Repeat the listing in full. Nothing may be added or left out.

[Information provided]:
[Start]

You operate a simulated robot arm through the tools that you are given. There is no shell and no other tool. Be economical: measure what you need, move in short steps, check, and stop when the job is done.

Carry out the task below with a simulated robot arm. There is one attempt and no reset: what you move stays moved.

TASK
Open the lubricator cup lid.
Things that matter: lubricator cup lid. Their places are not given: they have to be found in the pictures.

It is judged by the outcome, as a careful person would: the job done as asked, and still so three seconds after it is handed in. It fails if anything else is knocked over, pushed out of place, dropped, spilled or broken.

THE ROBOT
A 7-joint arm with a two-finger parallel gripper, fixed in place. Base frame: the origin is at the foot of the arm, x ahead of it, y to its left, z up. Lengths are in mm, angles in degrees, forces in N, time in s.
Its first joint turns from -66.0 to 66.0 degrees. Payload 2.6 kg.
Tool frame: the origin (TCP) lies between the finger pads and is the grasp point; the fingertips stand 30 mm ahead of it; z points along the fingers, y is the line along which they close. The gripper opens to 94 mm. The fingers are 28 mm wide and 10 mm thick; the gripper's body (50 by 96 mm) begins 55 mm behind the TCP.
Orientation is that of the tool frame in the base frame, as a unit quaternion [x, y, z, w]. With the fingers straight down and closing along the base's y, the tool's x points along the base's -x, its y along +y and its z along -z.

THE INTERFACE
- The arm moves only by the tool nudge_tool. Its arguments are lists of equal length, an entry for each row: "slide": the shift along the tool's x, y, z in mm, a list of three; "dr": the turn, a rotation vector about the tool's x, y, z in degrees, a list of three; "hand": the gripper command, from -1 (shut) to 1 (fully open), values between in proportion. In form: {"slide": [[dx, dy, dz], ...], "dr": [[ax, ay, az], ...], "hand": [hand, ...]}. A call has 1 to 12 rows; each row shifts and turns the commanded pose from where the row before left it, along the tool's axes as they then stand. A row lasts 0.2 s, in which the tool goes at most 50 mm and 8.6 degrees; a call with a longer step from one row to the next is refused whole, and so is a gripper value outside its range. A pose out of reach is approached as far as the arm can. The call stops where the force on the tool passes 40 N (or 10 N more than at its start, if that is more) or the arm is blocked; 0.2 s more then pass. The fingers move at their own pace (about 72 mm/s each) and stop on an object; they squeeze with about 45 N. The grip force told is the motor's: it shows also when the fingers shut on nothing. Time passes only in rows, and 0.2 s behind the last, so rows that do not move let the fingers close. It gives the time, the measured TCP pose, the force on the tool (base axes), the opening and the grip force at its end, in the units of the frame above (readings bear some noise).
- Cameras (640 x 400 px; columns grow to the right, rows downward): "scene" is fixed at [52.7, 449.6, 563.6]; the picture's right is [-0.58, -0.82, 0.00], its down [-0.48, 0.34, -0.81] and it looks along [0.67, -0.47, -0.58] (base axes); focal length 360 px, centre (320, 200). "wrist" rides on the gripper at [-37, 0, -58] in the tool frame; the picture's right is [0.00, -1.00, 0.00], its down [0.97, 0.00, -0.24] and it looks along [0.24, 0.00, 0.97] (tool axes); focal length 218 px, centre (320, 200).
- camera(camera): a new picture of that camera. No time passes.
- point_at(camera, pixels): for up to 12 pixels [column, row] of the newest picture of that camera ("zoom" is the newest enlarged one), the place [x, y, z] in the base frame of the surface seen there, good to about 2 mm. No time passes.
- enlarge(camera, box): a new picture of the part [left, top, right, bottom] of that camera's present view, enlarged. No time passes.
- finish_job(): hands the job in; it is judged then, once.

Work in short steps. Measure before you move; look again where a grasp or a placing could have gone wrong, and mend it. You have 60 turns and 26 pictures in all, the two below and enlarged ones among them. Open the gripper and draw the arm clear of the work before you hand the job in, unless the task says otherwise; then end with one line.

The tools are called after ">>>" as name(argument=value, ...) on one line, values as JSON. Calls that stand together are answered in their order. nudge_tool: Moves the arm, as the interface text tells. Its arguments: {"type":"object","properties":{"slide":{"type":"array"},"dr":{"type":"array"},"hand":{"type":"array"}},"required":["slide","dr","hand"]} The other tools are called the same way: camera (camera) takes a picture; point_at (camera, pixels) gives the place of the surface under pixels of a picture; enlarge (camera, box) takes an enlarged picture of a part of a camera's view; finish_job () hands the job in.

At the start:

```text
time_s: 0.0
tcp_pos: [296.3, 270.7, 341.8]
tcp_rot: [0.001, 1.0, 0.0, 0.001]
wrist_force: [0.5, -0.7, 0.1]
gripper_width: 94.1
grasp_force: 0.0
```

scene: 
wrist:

[End]

[Exercise output]:
You operate a simulated robot arm through the tools that you are given. There is no shell and no other tool. Be economical: measure what you need, move in short steps, check, and stop when the job is done.

Carry out the task below with a simulated robot arm. There is one attempt and no reset: what you move stays moved.

TASK
Open the lubricator cup lid.
Things that matter: lubricator cup lid. Their places are not given: they have to be found in the pictures.

It is judged by the outcome, as a careful person would: the job done as asked, and still so three seconds after it is handed in. It fails if anything else is knocked over, pushed out of place, dropped, spilled or broken.

THE ROBOT
A 7-joint arm with a two-finger parallel gripper, fixed in place. Base frame: the origin is at the foot of the arm, x ahead of it, y to its left, z up. Lengths are in mm, angles in degrees, forces in N, time in s.
Its first joint turns from -66.0 to 66.0 degrees. Payload 2.6 kg.
Tool frame: the origin (TCP) lies between the finger pads and is the grasp point; the fingertips stand 30 mm ahead of it; z points along the fingers, y is the line along which they close. The gripper opens to 94 mm. The fingers are 28 mm wide and 10 mm thick; the gripper's body (50 by 96 mm) begins 55 mm behind the TCP.
Orientation is that of the tool frame in the base frame, as a unit quaternion [x, y, z, w]. With the fingers straight down and closing along the base's y, the tool's x points along the base's -x, its y along +y and its z along -z.

THE INTERFACE
- The arm moves only by the tool nudge_tool. Its arguments are lists of equal length, an entry for each row: "slide": the shift along the tool's x, y, z in mm, a list of three; "dr": the turn, a rotation vector about the tool's x, y, z in degrees, a list of three; "hand": the gripper command, from -1 (shut) to 1 (fully open), values between in proportion. In form: {"slide": [[dx, dy, dz], ...], "dr": [[ax, ay, az], ...], "hand": [hand, ...]}. A call has 1 to 12 rows; each row shifts and turns the commanded pose from where the row before left it, along the tool's axes as they then stand. A row lasts 0.2 s, in which the tool goes at most 50 mm and 8.6 degrees; a call with a longer step from one row to the next is refused whole, and so is a gripper value outside its range. A pose out of reach is approached as far as the arm can. The call stops where the force on the tool passes 40 N (or 10 N more than at its start, if that is more) or the arm is blocked; 0.2 s more then pass. The fingers move at their own pace (about 72 mm/s each) and stop on an object; they squeeze with about 45 N. The grip force told is the motor's: it shows also when the fingers shut on nothing. Time passes only in rows, and 0.2 s behind the last, so rows that do not move let the fingers close. It gives the time, the measured TCP pose, the force on the tool (base axes), the opening and the grip force at its end, in the units of the frame above (readings bear some noise).
- Cameras (640 x 400 px; columns grow to the right, rows downward): "scene" is fixed at [52.7, 449.6, 563.6]; the picture's right is [-0.58, -0.82, 0.00], its down [-0.48, 0.34, -0.81] and it looks along [0.67, -0.47, -0.58] (base axes); focal length 360 px, centre (320, 200). "wrist" rides on the gripper at [-37, 0, -58] in the tool frame; the picture's right is [0.00, -1.00, 0.00], its down [0.97, 0.00, -0.24] and it looks along [0.24, 0.00, 0.97] (tool axes); focal length 218 px, centre (320, 200).
- camera(camera): a new picture of that camera. No time passes.
- point_at(camera, pixels): for up to 12 pixels [column, row] of the newest picture of that camera ("zoom" is the newest enlarged one), the place [x, y, z] in the base frame of the surface seen there, good to about 2 mm. No time passes.
- enlarge(camera, box): a new picture of the part [left, top, right, bottom] of that camera's present view, enlarged. No time passes.
- finish_job(): hands the job in; it is judged then, once.

Work in short steps. Measure before you move; look again where a grasp or a placing could have gone wrong, and mend it. You have 60 turns and 26 pictures in all, the two below and enlarged ones among them. Open the gripper and draw the arm clear of the work before you hand the job in, unless the task says otherwise; then end with one line.

The tools are called after ">>>" as name(argument=value, ...) on one line, values as JSON. Calls that stand together are answered in their order. nudge_tool: Moves the arm, as the interface text tells. Its arguments: {"type":"object","properties":{"slide":{"type":"array"},"dr":{"type":"array"},"hand":{"type":"array"}},"required":["slide","dr","hand"]} The other tools are called the same way: camera (camera) takes a picture; point_at (camera, pixels) gives the place of the surface under pixels of a picture; enlarge (camera, box) takes an enlarged picture of a part of a camera's view; finish_job () hands the job in.

At the start:

```text
time_s: 0.0
tcp_pos: [296.3, 270.7, 341.8]
tcp_rot: [0.001, 1.0, 0.0, 0.001]
wrist_force: [0.5, -0.7, 0.1]
gripper_width: 94.1
grasp_force: 0.0
```

scene: 
wrist:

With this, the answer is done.